With a fierce interest in nearby brown dwarfs, I often neglect the significant part of the WISE mission devoted to asteroids. WISE (Wide-Field Infrared Explorer) has catalogued more than 157,000 asteroids in the main belt and discovered 33,000 new objects as part of its NEOWISE activities. Here the benefits of infrared wavelengths become apparent, for we know little about the reflectivity of a given asteroid and thus have trouble figuring out how large it is. Using infrared, WISE can relate light in these frequency ranges to the size and temperature of the object. Having established size, mission scientists can re-calculate the asteroid’s reflectivity.
NEOWISE is actually an enhancement to the WISE data processing system that makes for better detection of moving objects in the WISE data. In addition to the asteroids mentioned above, NEOWISE has also detected more than 500 Near-Earth Objects (NEOs) and roughly 120 comets. We’ve had plentiful studies at visible wavelengths from groups like the Catalina Sky Survey, Spacewatch and the Near Earth Asteroid Tracking Program, and we’ve also examined some objects with radar, although that requires the objects to pass fairly close to the Earth. Thus we have uncovered plenty of objects, including some 7600 NEOs and hundreds of thousands of main belt asteroids, but have been able to physically characterize only a small number of them.
NEOWISE begins to bridge this gap, and along the way is uncovering information about the so-called ‘dinosaur killer’ asteroid, once thought to be associated with the object known as (298) Baptistina. It was back in 2007 that Baptistina was suggested as the source of the object that struck the Earth in the Cretaceous/Tertiary extinction event 65.5 million years ago, contributing to the demise of the dinosaurs. The theory: Baptistina’s parent body, perhaps 170 kilometers in diameter, collided with another 60-kilometer wide asteroid about 160 million years ago, sending a chunk into an Earth-crossing trajectory.
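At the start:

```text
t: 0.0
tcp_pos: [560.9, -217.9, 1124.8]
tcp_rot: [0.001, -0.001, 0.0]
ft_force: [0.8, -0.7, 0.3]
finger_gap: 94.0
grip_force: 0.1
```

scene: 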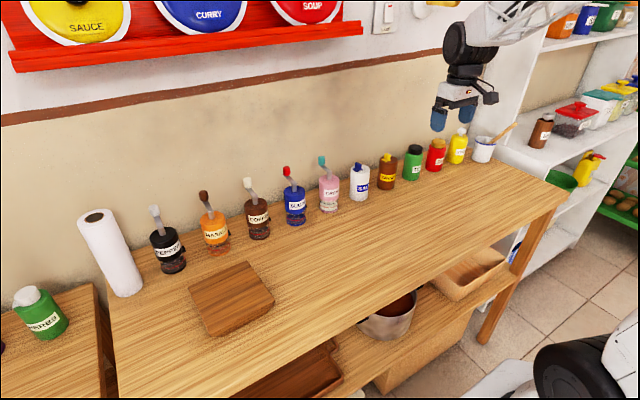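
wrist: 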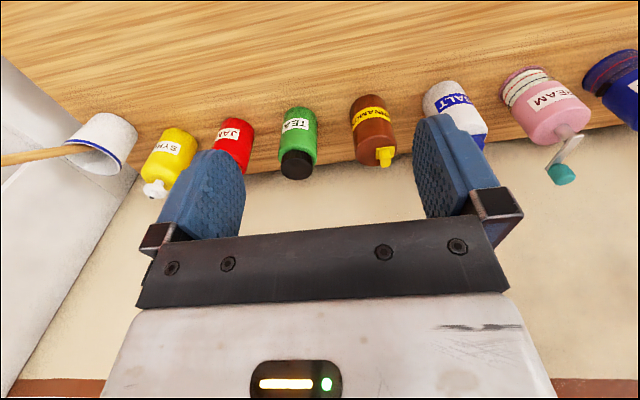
Moreover, Baptistina has the characteristics of a carbonaceous chondrite, matching the impactor at Chicxulub crater in the Yucatan.
Image: Scientists think that a giant asteroid, which broke up long ago in the main asteroid belt between Mars and Jupiter, eventually made its way to Earth and led to the extinction of the dinosaurs. Data from NASA’s WISE mission likely rules out the leading suspect, a member of a family of asteroids called Baptistina, so the search for the origins of the dinosaur-killing asteroid goes on. This artist’s concept shows a broken-up asteroid. Credit: NASA/JPL-Caltech.
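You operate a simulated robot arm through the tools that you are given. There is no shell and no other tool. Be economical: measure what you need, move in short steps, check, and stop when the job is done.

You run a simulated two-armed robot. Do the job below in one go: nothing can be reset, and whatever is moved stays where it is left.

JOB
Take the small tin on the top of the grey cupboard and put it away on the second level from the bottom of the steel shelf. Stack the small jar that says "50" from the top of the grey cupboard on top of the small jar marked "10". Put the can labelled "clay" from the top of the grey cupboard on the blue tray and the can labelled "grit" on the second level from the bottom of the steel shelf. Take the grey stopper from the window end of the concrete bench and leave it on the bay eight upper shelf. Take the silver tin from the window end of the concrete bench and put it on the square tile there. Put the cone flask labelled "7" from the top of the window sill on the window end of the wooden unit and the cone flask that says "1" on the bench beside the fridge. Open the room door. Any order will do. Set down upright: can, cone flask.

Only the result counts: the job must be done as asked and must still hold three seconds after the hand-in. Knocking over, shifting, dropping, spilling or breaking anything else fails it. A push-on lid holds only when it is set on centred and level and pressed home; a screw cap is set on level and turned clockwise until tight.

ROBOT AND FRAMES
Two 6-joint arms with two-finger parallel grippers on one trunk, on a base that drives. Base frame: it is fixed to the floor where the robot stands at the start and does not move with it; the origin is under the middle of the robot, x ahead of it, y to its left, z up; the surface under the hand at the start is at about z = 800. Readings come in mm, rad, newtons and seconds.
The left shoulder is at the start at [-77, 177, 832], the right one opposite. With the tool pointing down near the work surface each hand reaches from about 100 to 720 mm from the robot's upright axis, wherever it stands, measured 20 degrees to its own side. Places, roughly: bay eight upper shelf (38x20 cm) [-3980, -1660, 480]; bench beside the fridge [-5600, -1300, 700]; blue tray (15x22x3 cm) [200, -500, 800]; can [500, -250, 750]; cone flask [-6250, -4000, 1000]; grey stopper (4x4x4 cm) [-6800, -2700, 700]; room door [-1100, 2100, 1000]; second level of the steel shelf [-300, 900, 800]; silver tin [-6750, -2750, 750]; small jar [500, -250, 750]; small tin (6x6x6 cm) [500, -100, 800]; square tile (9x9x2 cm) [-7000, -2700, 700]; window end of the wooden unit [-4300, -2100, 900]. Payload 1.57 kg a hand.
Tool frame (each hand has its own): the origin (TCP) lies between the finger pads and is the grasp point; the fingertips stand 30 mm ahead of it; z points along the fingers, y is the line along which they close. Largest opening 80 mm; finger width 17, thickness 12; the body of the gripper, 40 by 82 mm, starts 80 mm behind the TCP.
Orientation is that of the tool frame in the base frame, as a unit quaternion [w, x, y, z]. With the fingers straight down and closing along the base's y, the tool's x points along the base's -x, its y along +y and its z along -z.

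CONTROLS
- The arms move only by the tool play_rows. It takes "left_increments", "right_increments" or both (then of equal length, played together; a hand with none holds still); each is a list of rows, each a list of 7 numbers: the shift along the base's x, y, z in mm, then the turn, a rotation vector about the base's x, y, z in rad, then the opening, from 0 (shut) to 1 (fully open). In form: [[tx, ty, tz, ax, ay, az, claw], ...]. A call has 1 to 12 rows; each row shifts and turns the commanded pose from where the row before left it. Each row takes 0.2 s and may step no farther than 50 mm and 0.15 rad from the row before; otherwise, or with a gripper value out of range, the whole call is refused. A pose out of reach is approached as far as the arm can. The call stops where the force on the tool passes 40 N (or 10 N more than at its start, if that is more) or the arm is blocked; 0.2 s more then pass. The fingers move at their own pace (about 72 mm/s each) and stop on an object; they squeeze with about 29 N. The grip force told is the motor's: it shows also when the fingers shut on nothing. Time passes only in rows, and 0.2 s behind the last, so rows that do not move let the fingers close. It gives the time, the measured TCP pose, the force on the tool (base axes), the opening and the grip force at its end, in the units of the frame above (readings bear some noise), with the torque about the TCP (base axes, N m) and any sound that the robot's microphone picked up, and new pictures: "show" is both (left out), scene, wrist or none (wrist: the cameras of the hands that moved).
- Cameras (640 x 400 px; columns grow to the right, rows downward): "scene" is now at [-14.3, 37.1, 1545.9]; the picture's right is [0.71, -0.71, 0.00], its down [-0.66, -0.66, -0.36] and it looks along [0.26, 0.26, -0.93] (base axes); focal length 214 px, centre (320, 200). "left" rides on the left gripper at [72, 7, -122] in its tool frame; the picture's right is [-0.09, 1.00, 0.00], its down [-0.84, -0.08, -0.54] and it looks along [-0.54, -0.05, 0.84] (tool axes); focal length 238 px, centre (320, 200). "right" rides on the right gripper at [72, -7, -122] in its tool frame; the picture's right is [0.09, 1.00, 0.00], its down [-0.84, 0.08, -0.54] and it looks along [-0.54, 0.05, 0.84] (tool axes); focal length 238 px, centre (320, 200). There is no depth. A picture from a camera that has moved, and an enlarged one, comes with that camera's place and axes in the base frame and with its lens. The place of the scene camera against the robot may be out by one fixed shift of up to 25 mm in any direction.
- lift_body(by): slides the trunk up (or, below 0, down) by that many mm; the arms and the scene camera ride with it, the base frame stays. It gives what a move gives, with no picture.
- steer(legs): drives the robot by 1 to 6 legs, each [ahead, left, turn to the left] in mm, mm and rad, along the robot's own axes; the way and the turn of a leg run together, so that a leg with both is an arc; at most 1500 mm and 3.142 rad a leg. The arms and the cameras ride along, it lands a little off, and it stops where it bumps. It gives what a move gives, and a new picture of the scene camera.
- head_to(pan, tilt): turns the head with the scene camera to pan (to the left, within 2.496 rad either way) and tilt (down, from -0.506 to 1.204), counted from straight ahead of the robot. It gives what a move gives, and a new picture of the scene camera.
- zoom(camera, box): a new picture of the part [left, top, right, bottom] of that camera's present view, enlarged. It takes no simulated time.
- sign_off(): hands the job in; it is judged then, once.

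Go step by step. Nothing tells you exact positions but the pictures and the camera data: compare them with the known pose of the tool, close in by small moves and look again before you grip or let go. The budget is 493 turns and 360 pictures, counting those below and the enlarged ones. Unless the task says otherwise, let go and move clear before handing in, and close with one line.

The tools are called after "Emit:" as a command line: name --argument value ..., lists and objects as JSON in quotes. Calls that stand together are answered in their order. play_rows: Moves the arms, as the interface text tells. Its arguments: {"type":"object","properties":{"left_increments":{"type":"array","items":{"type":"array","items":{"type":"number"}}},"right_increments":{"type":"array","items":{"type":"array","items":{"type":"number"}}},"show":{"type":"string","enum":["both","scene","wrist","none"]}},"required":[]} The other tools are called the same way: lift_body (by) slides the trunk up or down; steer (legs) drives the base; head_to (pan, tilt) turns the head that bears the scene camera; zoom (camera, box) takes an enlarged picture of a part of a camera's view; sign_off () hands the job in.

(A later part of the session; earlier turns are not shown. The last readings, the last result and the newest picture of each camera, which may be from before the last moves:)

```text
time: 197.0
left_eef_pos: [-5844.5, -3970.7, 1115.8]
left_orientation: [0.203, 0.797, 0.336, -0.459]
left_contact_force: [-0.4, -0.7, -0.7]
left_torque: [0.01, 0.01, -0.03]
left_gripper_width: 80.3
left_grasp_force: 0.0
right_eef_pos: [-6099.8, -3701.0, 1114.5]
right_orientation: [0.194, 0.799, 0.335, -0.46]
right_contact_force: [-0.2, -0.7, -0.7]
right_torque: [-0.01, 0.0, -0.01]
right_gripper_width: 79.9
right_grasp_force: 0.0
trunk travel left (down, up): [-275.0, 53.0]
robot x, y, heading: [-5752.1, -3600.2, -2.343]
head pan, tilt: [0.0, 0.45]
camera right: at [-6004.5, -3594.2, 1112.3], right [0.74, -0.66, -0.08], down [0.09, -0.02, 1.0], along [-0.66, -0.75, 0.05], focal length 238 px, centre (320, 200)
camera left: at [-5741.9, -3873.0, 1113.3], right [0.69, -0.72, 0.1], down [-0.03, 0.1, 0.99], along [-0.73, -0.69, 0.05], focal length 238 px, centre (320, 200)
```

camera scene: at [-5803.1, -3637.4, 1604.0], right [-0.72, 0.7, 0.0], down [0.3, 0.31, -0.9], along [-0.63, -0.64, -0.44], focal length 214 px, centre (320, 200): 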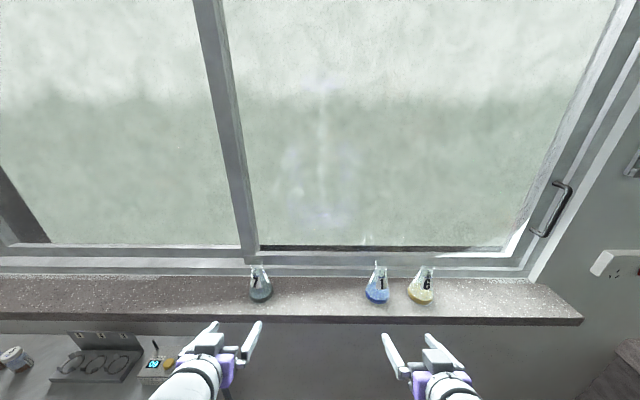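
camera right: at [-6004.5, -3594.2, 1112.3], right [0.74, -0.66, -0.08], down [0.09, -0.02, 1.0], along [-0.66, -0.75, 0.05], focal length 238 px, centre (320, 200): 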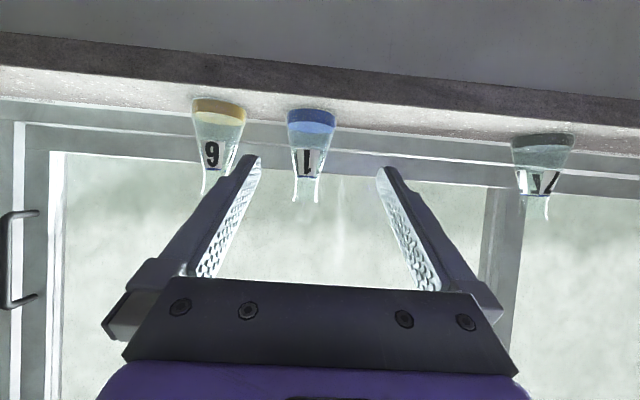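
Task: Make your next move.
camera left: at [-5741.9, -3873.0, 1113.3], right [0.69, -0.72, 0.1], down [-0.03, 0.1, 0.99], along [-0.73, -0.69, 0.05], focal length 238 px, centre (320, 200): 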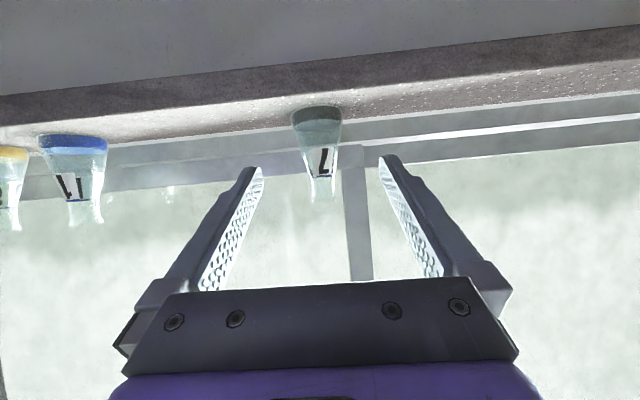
Call it the ‘Baptistina bombardment,’ a prolonged surge in impact activity that affected both the Earth and the Moon — researchers in 2007 pointed to the prominent crater Tycho as another possible sign of these events. But WISE has now demonstrated, through study of 1,056 members of the Baptistina family, that the parent asteroid broke up much more recently than 160 million years ago, perhaps only 80 million years ago. The question then becomes whether a Baptistina fragment could still have hit the Earth about 15 million years after the collision. Amy Mainzer (JPL), principal investigator of NEOWISE, is co-author of a new paper on the issue:
“This doesn’t give the remnants from the collision very much time to move into a resonance spot, and get flung down to Earth 65 million years ago. This process is thought to normally take many tens of millions of years.”
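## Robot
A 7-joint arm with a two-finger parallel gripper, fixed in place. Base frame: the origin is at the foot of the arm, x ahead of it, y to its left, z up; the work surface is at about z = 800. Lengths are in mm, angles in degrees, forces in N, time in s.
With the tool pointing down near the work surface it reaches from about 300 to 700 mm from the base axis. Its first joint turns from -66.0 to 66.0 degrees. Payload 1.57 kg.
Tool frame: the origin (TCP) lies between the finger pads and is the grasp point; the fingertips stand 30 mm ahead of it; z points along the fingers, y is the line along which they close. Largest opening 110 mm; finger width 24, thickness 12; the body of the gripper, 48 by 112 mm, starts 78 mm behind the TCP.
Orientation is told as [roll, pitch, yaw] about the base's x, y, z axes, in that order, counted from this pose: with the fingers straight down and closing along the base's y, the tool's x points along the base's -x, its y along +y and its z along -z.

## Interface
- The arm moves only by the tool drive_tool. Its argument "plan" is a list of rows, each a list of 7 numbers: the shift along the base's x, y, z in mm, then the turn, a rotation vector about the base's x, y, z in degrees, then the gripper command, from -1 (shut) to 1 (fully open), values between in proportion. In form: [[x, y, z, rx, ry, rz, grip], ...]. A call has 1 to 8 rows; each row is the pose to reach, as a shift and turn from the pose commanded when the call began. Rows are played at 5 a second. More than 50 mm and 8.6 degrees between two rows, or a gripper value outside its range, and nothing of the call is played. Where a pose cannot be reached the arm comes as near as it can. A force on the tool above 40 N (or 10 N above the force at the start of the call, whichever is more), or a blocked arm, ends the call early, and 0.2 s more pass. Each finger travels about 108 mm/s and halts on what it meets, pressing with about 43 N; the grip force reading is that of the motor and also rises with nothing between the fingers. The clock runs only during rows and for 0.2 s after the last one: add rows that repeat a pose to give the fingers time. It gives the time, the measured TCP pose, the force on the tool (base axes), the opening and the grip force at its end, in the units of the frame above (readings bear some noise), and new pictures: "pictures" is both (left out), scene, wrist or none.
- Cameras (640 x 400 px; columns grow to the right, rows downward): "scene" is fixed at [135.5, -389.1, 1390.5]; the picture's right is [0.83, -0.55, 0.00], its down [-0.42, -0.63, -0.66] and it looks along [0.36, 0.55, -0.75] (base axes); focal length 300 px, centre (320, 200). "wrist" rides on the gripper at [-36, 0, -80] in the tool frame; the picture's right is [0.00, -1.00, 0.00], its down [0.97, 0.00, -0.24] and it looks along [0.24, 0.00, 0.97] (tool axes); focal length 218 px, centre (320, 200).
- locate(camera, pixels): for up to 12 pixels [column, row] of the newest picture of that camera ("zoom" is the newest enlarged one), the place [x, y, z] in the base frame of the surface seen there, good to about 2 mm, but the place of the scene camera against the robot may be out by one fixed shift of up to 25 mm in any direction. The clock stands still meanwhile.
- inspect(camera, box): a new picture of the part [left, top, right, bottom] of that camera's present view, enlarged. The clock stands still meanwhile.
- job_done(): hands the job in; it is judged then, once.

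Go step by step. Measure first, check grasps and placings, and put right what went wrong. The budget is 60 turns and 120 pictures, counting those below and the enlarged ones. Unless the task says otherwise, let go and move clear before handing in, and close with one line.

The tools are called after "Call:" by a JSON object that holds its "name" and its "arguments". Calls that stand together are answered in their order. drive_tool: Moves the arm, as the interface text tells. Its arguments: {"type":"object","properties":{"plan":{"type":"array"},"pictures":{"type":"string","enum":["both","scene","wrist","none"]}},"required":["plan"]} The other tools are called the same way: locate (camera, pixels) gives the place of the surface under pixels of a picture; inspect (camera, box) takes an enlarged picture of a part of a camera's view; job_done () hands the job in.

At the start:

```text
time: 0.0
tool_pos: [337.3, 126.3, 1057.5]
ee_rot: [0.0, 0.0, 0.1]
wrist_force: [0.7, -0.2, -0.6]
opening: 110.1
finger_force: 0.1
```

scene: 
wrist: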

Mainzer is referring to locations in the main belt where the gravitational forces of the gas giants can nudge asteroids out of their orbits and into a collision course with Earth. And it appears that Baptistina is now in the clear on this charge, with the actual dinosaur killer (if indeed the event was solely precipitated by an asteroid strike, which has not been conclusively proven) remaining unknown. What we do have is plenty of evidence that a 10-kilometer asteroid impacted the Earth 65 million years ago, and we have WISE data that may eventually trace the actual culprit.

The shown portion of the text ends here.